• Collected data:

........

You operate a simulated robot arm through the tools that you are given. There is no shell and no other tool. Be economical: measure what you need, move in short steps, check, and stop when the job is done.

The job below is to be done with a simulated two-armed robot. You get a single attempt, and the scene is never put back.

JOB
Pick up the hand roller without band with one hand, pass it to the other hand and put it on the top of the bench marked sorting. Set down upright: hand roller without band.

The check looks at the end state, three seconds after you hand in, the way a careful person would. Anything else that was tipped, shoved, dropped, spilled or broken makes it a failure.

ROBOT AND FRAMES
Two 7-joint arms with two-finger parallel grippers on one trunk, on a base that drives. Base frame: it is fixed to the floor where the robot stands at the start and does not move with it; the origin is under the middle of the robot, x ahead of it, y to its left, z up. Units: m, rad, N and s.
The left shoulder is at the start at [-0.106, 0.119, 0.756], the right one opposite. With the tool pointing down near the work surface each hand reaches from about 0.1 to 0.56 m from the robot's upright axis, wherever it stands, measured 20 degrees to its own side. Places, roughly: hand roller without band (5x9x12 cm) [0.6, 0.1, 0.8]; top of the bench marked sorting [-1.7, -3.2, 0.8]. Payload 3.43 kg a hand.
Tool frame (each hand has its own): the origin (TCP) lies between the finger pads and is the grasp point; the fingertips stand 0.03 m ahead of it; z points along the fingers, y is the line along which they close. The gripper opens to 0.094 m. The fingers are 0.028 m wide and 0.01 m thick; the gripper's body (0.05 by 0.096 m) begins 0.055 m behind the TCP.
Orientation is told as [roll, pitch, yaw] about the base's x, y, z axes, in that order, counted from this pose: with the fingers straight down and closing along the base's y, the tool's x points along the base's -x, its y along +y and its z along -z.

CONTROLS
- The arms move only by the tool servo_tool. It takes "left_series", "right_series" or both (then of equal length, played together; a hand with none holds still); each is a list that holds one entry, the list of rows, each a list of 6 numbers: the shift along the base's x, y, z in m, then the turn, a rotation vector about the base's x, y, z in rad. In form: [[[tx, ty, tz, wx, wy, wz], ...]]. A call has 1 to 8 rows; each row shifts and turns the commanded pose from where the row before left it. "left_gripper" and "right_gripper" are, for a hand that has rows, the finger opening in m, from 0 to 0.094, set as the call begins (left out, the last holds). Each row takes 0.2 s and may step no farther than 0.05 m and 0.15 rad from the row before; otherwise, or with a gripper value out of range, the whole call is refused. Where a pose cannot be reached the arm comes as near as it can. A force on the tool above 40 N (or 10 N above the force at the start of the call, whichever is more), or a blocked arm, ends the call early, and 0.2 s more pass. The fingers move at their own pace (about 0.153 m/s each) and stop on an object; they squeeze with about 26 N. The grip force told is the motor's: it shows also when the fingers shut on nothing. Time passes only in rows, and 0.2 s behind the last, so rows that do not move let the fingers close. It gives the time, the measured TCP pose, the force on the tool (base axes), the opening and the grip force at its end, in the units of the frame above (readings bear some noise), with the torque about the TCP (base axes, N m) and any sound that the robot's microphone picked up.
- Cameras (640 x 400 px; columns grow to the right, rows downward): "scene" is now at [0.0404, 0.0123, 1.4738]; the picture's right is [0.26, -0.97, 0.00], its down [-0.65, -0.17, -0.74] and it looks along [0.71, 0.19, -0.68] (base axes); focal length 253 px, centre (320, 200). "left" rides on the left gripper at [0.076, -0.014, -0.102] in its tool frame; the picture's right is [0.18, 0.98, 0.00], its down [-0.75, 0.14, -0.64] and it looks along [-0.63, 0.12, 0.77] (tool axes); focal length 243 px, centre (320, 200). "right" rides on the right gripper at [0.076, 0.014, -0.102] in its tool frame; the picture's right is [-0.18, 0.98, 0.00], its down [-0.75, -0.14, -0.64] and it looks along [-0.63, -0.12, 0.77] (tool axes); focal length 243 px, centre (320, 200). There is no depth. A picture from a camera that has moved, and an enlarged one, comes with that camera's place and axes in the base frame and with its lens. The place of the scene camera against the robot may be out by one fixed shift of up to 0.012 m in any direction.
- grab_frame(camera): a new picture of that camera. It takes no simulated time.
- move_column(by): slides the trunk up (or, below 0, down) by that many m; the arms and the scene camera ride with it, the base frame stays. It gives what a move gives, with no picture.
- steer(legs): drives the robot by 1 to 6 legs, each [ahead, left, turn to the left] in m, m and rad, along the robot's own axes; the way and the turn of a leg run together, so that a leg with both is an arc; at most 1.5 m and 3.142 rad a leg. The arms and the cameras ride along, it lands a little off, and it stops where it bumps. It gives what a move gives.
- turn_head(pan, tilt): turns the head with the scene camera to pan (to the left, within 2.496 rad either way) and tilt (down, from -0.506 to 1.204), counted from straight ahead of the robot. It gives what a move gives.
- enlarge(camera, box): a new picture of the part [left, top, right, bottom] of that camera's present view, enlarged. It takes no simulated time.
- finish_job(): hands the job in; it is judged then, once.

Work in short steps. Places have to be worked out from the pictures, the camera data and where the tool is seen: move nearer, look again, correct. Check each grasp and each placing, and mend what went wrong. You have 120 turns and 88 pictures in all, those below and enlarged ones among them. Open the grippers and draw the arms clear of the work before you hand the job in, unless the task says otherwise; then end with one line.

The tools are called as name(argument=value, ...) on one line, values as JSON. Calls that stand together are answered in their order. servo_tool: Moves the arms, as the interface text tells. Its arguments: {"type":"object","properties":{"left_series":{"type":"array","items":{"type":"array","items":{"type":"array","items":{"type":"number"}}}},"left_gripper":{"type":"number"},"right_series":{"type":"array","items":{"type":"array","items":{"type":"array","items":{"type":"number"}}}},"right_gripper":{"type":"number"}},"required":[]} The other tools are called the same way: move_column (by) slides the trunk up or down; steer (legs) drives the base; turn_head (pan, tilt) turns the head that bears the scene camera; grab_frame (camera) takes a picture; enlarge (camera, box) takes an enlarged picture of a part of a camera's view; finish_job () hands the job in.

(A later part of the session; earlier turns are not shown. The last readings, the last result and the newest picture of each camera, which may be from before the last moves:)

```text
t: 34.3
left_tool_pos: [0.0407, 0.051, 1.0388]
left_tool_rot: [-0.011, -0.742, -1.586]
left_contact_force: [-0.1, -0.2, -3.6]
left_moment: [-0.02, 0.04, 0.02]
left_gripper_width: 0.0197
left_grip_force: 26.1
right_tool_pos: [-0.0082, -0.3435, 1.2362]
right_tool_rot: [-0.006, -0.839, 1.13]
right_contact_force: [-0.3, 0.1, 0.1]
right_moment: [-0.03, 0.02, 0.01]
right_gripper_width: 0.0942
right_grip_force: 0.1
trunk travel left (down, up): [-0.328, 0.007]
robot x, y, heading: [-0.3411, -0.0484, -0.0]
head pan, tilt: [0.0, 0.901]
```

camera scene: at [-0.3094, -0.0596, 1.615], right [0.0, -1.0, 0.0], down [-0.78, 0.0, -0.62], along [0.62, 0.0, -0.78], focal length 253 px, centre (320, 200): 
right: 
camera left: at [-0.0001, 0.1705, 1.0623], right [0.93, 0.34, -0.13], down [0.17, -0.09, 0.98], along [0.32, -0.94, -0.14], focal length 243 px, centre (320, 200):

........

• Exercise objective: Retype the data in full and match it exactly.

• Task solution:
You operate a simulated robot arm through the tools that you are given. There is no shell and no other tool. Be economical: measure what you need, move in short steps, check, and stop when the job is done.

The job below is to be done with a simulated two-armed robot. You get a single attempt, and the scene is never put back.

JOB
Pick up the hand roller without band with one hand, pass it to the other hand and put it on the top of the bench marked sorting. Set down upright: hand roller without band.

The check looks at the end state, three seconds after you hand in, the way a careful person would. Anything else that was tipped, shoved, dropped, spilled or broken makes it a failure.

ROBOT AND FRAMES
Two 7-joint arms with two-finger parallel grippers on one trunk, on a base that drives. Base frame: it is fixed to the floor where the robot stands at the start and does not move with it; the origin is under the middle of the robot, x ahead of it, y to its left, z up. Units: m, rad, N and s.
The left shoulder is at the start at [-0.106, 0.119, 0.756], the right one opposite. With the tool pointing down near the work surface each hand reaches from about 0.1 to 0.56 m from the robot's upright axis, wherever it stands, measured 20 degrees to its own side. Places, roughly: hand roller without band (5x9x12 cm) [0.6, 0.1, 0.8]; top of the bench marked sorting [-1.7, -3.2, 0.8]. Payload 3.43 kg a hand.
Tool frame (each hand has its own): the origin (TCP) lies between the finger pads and is the grasp point; the fingertips stand 0.03 m ahead of it; z points along the fingers, y is the line along which they close. The gripper opens to 0.094 m. The fingers are 0.028 m wide and 0.01 m thick; the gripper's body (0.05 by 0.096 m) begins 0.055 m behind the TCP.
Orientation is told as [roll, pitch, yaw] about the base's x, y, z axes, in that order, counted from this pose: with the fingers straight down and closing along the base's y, the tool's x points along the base's -x, its y along +y and its z along -z.

CONTROLS
- The arms move only by the tool servo_tool. It takes "left_series", "right_series" or both (then of equal length, played together; a hand with none holds still); each is a list that holds one entry, the list of rows, each a list of 6 numbers: the shift along the base's x, y, z in m, then the turn, a rotation vector about the base's x, y, z in rad. In form: [[[tx, ty, tz, wx, wy, wz], ...]]. A call has 1 to 8 rows; each row shifts and turns the commanded pose from where the row before left it. "left_gripper" and "right_gripper" are, for a hand that has rows, the finger opening in m, from 0 to 0.094, set as the call begins (left out, the last holds). Each row takes 0.2 s and may step no farther than 0.05 m and 0.15 rad from the row before; otherwise, or with a gripper value out of range, the whole call is refused. Where a pose cannot be reached the arm comes as near as it can. A force on the tool above 40 N (or 10 N above the force at the start of the call, whichever is more), or a blocked arm, ends the call early, and 0.2 s more pass. The fingers move at their own pace (about 0.153 m/s each) and stop on an object; they squeeze with about 26 N. The grip force told is the motor's: it shows also when the fingers shut on nothing. Time passes only in rows, and 0.2 s behind the last, so rows that do not move let the fingers close. It gives the time, the measured TCP pose, the force on the tool (base axes), the opening and the grip force at its end, in the units of the frame above (readings bear some noise), with the torque about the TCP (base axes, N m) and any sound that the robot's microphone picked up.
- Cameras (640 x 400 px; columns grow to the right, rows downward): "scene" is now at [0.0404, 0.0123, 1.4738]; the picture's right is [0.26, -0.97, 0.00], its down [-0.65, -0.17, -0.74] and it looks along [0.71, 0.19, -0.68] (base axes); focal length 253 px, centre (320, 200). "left" rides on the left gripper at [0.076, -0.014, -0.102] in its tool frame; the picture's right is [0.18, 0.98, 0.00], its down [-0.75, 0.14, -0.64] and it looks along [-0.63, 0.12, 0.77] (tool axes); focal length 243 px, centre (320, 200). "right" rides on the right gripper at [0.076, 0.014, -0.102] in its tool frame; the picture's right is [-0.18, 0.98, 0.00], its down [-0.75, -0.14, -0.64] and it looks along [-0.63, -0.12, 0.77] (tool axes); focal length 243 px, centre (320, 200). There is no depth. A picture from a camera that has moved, and an enlarged one, comes with that camera's place and axes in the base frame and with its lens. The place of the scene camera against the robot may be out by one fixed shift of up to 0.012 m in any direction.
- grab_frame(camera): a new picture of that camera. It takes no simulated time.
- move_column(by): slides the trunk up (or, below 0, down) by that many m; the arms and the scene camera ride with it, the base frame stays. It gives what a move gives, with no picture.
- steer(legs): drives the robot by 1 to 6 legs, each [ahead, left, turn to the left] in m, m and rad, along the robot's own axes; the way and the turn of a leg run together, so that a leg with both is an arc; at most 1.5 m and 3.142 rad a leg. The arms and the cameras ride along, it lands a little off, and it stops where it bumps. It gives what a move gives.
- turn_head(pan, tilt): turns the head with the scene camera to pan (to the left, within 2.496 rad either way) and tilt (down, from -0.506 to 1.204), counted from straight ahead of the robot. It gives what a move gives.
- enlarge(camera, box): a new picture of the part [left, top, right, bottom] of that camera's present view, enlarged. It takes no simulated time.
- finish_job(): hands the job in; it is judged then, once.

Work in short steps. Places have to be worked out from the pictures, the camera data and where the tool is seen: move nearer, look again, correct. Check each grasp and each placing, and mend what went wrong. You have 120 turns and 88 pictures in all, those below and enlarged ones among them. Open the grippers and draw the arms clear of the work before you hand the job in, unless the task says otherwise; then end with one line.

The tools are called as name(argument=value, ...) on one line, values as JSON. Calls that stand together are answered in their order. servo_tool: Moves the arms, as the interface text tells. Its arguments: {"type":"object","properties":{"left_series":{"type":"array","items":{"type":"array","items":{"type":"array","items":{"type":"number"}}}},"left_gripper":{"type":"number"},"right_series":{"type":"array","items":{"type":"array","items":{"type":"array","items":{"type":"number"}}}},"right_gripper":{"type":"number"}},"required":[]} The other tools are called the same way: move_column (by) slides the trunk up or down; steer (legs) drives the base; turn_head (pan, tilt) turns the head that bears the scene camera; grab_frame (camera) takes a picture; enlarge (camera, box) takes an enlarged picture of a part of a camera's view; finish_job () hands the job in.

(A later part of the session; earlier turns are not shown. The last readings, the last result and the newest picture of each camera, which may be from before the last moves:)

```text
t: 34.3
left_tool_pos: [0.0407, 0.051, 1.0388]
left_tool_rot: [-0.011, -0.742, -1.586]
left_contact_force: [-0.1, -0.2, -3.6]
left_moment: [-0.02, 0.04, 0.02]
left_gripper_width: 0.0197
left_grip_force: 26.1
right_tool_pos: [-0.0082, -0.3435, 1.2362]
right_tool_rot: [-0.006, -0.839, 1.13]
right_contact_force: [-0.3, 0.1, 0.1]
right_moment: [-0.03, 0.02, 0.01]
right_gripper_width: 0.0942
right_grip_force: 0.1
trunk travel left (down, up): [-0.328, 0.007]
robot x, y, heading: [-0.3411, -0.0484, -0.0]
head pan, tilt: [0.0, 0.901]
```

camera scene: at [-0.3094, -0.0596, 1.615], right [0.0, -1.0, 0.0], down [-0.78, 0.0, -0.62], along [0.62, 0.0, -0.78], focal length 253 px, centre (320, 200): 
right: 
camera left: at [-0.0001, 0.1705, 1.0623], right [0.93, 0.34, -0.13], down [0.17, -0.09, 0.98], along [0.32, -0.94, -0.14], focal length 243 px, centre (320, 200):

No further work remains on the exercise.